The government of Ethiopia has unveiled what it describes as a “Homegrown Economic Reform” agenda aimed at unlocking the country’s development potential.
“Several months in the making and spearheaded by some of Ethiopia’s finest minds, our initiative aims to propel Ethiopia into becoming the African icon of prosperity by 2030,” said Prime Minister Abiy Ahmed of Ethiopia.
He made the remarks on 9 September during an event to unveil the Reform Agenda at the United Nations Conference Centre in Addis Ababa.
The Agenda outlines macroeconomic, structural and sectoral reforms that will pave the way for job creation, poverty reduction, and inclusive growth.
The P.M. said “in just over one year,” his government has taken a series of measures to shift the economic landscape of Ethiopia, such as reforms in investment laws and business climate, which have helped remove regulatory obstacles that hamper investment.
Mr. Ahmed stated that the private sector was crucial for the next chapter of Ethiopia’s growth and development. Consequently, he said, we have “opened up key economic activities to private investments,” adding that these measures will “surely be reflected in Ethiopia’s ease of doing business ranking.”
The P.M. pointed out that to ensure the success of the Agenda, “we are tightening our fiscal belts, strengthening our public sector finances, shedding our debts, and increasing domestic resource mobilization.”
The Agenda prioritizes sectors such as agriculture, manufacturing, mining, tourism, and ICT.

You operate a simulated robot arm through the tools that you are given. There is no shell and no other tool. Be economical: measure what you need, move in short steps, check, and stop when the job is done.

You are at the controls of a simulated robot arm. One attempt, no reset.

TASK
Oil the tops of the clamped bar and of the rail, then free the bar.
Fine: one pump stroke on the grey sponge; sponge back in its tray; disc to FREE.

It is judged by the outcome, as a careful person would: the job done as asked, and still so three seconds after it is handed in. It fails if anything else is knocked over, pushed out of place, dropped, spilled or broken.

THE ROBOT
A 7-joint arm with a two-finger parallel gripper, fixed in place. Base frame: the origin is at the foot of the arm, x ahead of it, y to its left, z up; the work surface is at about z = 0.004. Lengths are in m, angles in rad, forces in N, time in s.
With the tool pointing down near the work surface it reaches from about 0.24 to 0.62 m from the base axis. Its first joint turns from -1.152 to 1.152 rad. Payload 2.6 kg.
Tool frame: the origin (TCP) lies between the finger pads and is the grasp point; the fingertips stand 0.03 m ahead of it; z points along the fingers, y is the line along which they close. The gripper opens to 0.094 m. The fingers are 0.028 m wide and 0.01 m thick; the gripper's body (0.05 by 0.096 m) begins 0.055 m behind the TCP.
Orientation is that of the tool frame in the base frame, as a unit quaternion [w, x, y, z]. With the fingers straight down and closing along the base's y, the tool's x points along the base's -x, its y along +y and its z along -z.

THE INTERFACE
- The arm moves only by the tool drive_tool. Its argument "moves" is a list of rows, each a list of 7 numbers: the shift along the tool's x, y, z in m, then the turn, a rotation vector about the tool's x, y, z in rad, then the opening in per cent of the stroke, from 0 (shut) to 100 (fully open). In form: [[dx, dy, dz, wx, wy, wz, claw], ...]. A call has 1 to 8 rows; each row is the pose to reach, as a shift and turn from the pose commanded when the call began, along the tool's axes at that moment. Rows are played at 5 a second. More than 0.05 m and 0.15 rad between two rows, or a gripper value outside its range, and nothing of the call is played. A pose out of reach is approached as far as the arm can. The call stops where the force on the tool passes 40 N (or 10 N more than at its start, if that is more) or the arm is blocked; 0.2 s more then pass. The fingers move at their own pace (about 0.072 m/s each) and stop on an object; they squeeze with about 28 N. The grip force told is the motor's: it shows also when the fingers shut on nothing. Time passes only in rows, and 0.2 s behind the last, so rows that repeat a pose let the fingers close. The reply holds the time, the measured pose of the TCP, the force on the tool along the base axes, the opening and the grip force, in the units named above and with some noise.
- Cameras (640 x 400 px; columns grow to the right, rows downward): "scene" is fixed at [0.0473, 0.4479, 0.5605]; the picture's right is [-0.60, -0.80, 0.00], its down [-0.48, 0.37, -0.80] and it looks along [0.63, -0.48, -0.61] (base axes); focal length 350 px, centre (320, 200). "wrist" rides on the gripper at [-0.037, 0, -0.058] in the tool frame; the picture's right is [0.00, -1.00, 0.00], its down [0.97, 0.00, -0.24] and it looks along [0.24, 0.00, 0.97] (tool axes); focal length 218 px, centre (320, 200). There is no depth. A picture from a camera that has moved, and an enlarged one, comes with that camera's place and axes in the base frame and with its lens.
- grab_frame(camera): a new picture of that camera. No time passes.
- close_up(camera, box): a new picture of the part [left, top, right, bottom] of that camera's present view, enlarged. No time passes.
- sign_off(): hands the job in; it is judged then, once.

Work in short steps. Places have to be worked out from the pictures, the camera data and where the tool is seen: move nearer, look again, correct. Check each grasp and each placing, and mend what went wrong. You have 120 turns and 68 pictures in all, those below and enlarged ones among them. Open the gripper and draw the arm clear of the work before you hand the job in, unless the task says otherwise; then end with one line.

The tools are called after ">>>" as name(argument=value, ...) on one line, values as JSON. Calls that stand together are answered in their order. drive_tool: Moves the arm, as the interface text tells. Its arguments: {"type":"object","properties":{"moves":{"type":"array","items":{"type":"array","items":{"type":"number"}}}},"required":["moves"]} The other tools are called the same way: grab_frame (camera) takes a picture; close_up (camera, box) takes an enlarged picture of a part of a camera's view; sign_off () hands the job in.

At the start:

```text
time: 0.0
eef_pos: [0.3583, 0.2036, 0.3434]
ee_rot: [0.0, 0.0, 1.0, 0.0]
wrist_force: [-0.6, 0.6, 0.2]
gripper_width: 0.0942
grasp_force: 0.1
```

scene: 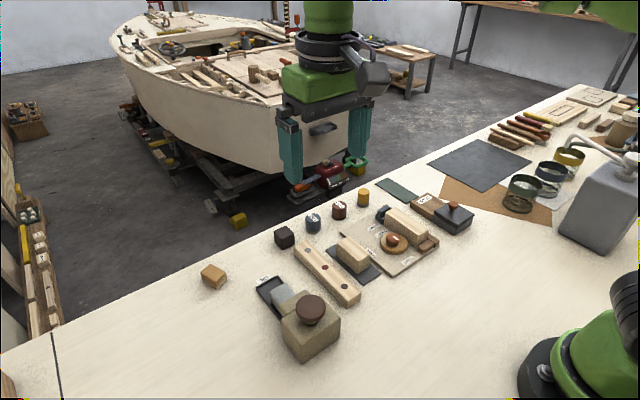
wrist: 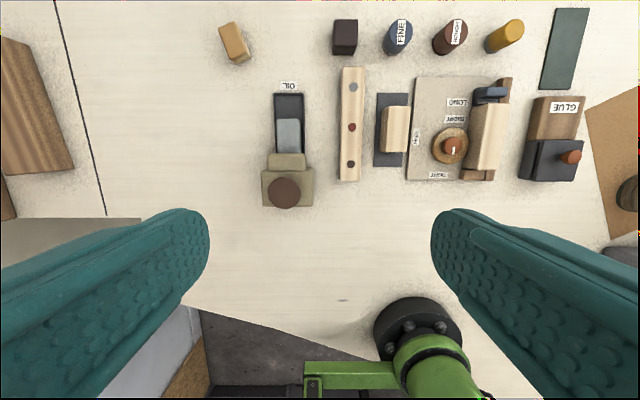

Reflecting on the Reform Agenda, the Executive Secretary of the United Nations Economic Commission for Africa (ECA) said Ethiopia’s aspiration to grow from 865 to 2219 GDP per capita was “very ambitious” but that it was doable, citing the success stories of China, Laos, and Vietnam.

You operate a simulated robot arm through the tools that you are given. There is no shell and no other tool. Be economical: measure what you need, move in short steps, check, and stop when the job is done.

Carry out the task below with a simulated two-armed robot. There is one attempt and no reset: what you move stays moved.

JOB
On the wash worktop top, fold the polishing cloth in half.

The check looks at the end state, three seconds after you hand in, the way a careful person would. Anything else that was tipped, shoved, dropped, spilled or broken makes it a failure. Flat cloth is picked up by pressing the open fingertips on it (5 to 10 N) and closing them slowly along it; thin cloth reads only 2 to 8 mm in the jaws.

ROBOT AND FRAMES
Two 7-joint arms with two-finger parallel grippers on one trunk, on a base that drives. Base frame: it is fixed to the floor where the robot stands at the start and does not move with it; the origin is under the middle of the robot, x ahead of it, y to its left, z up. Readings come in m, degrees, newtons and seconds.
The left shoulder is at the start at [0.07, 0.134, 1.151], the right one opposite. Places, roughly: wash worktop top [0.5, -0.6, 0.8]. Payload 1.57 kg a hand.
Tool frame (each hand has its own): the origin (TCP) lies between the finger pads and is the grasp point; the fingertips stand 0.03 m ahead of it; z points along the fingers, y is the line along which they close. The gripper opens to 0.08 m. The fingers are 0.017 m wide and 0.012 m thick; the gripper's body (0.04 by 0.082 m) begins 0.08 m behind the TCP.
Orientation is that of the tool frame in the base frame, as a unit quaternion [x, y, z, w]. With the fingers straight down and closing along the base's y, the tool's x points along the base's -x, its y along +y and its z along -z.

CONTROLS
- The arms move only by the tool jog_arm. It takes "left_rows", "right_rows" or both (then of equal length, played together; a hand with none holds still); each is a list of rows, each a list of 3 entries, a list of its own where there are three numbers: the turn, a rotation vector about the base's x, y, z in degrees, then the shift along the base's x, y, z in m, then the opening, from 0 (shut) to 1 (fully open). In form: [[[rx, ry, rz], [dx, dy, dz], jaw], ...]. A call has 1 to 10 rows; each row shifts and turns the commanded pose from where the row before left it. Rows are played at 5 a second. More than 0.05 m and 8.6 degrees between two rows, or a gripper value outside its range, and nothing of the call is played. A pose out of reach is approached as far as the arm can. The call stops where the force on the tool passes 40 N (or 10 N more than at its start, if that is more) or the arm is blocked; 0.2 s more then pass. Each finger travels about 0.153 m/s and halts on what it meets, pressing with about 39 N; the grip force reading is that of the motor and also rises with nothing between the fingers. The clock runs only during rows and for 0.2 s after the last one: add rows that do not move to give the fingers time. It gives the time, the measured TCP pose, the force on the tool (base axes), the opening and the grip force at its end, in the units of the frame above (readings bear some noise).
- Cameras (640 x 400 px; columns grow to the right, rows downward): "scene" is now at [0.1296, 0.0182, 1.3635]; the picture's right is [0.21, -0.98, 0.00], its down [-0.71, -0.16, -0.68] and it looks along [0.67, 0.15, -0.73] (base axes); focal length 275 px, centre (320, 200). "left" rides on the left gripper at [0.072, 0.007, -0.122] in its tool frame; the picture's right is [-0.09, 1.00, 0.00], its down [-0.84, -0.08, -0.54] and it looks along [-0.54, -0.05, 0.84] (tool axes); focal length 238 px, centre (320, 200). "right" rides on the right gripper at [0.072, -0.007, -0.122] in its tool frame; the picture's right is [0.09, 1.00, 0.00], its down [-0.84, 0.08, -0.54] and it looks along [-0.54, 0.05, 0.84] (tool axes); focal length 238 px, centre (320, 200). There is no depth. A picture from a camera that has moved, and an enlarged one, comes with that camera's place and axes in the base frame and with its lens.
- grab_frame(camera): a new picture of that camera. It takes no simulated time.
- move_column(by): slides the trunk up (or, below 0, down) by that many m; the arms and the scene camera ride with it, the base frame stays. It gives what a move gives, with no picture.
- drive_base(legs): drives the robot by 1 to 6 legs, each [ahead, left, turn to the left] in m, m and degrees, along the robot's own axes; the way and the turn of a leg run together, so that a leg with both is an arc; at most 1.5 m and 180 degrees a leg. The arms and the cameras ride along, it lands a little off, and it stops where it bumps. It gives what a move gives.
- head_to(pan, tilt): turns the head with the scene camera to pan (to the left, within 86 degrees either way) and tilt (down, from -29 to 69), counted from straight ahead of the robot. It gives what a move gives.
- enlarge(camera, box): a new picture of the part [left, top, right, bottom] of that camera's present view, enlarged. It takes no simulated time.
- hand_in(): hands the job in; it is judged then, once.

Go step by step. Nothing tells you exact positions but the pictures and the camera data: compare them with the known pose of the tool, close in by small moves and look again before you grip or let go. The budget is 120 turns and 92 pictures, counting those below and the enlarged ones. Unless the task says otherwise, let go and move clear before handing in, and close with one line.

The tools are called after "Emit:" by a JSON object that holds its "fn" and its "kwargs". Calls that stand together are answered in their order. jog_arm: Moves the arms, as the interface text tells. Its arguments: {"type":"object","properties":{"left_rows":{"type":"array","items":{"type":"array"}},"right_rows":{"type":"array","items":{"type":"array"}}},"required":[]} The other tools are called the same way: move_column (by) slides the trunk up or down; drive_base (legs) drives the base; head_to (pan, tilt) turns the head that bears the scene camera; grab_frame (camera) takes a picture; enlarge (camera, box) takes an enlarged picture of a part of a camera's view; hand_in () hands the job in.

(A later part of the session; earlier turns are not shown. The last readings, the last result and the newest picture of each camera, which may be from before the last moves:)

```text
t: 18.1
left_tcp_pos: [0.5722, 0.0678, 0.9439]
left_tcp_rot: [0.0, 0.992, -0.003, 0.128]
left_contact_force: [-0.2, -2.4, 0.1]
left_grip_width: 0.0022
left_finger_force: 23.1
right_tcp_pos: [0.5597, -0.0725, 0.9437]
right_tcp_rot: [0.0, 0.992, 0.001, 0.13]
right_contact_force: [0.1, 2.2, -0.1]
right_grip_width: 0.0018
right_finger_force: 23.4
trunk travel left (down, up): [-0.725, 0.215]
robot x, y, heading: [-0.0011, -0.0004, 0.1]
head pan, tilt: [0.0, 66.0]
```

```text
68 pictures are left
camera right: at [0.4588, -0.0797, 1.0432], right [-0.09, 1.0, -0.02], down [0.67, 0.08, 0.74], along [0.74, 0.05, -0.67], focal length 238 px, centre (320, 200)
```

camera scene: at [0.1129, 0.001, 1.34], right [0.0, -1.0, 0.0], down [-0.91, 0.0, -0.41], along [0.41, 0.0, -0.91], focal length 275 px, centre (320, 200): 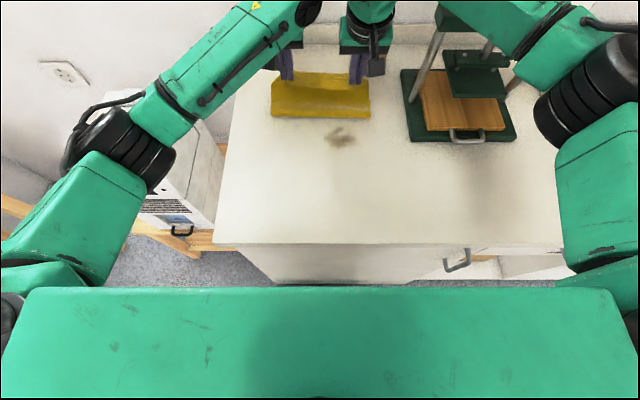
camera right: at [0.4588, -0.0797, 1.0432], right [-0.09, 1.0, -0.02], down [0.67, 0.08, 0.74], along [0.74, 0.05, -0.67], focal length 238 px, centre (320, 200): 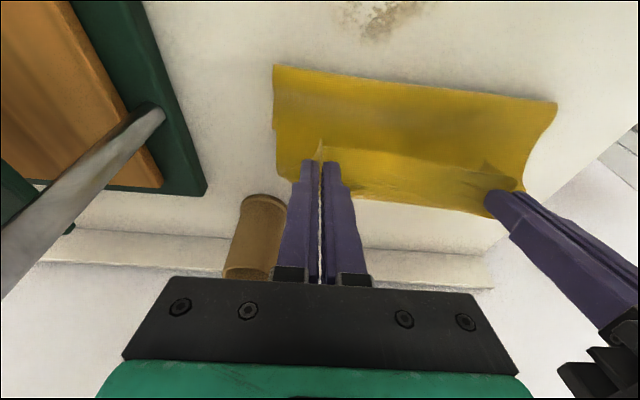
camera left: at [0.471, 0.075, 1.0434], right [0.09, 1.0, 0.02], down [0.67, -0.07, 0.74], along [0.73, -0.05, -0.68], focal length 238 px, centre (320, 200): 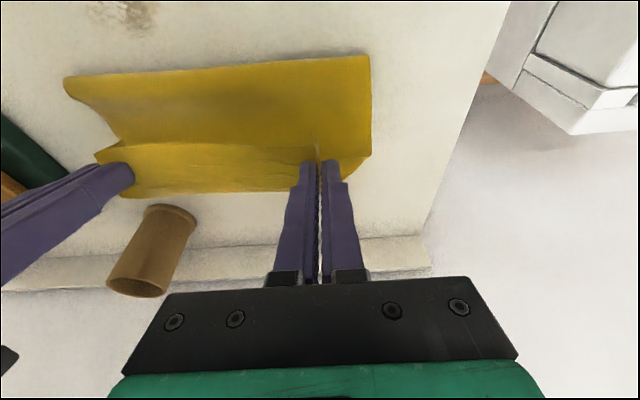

Ms. Songwe cautioned, however, that Ethiopia currently has a USD 10 billion gap – 6 billion in new investment and 4 billion of debt reduction per year – that must be bridged in order to achieve its reform aspirations.

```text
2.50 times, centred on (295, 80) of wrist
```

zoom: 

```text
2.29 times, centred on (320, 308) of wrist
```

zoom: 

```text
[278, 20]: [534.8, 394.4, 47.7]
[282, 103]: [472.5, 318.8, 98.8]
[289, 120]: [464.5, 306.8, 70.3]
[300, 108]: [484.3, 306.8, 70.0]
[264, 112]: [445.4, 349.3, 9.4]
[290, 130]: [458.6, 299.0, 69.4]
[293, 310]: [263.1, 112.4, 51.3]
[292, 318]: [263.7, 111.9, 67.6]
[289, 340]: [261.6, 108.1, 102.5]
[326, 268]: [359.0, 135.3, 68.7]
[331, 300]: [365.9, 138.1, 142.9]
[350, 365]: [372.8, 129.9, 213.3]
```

“If you continue to accumulate debt the way you’re doing now, you will likely fall into debt distress in the next two years and a lot of the structural reforms you’ve put in place will not bring in the private sector because you will not be a credit-worthy country.”
Ms. Songwe said credibility is what the private sector will be looking for in the reform package. She recommended paving the way for IPPs in a reformed energy sector as a quick-win that can demonstrate the country’s credibility.
The event was attended by representatives from the World Bank, IMF, UN Agencies and other development partners. Prime Minister Abiy Ahmed urged all stakeholders to “support us in crafting Ethiopia’s economic miracle.”
He said, “We realize that our interdependence solidifies Ethiopia’s geopolitical importance in becoming Africa’s gateway to the global market.”
The Reform Agenda was presented by Ethiopia’s minister of state for finance, Eyob Tekalign.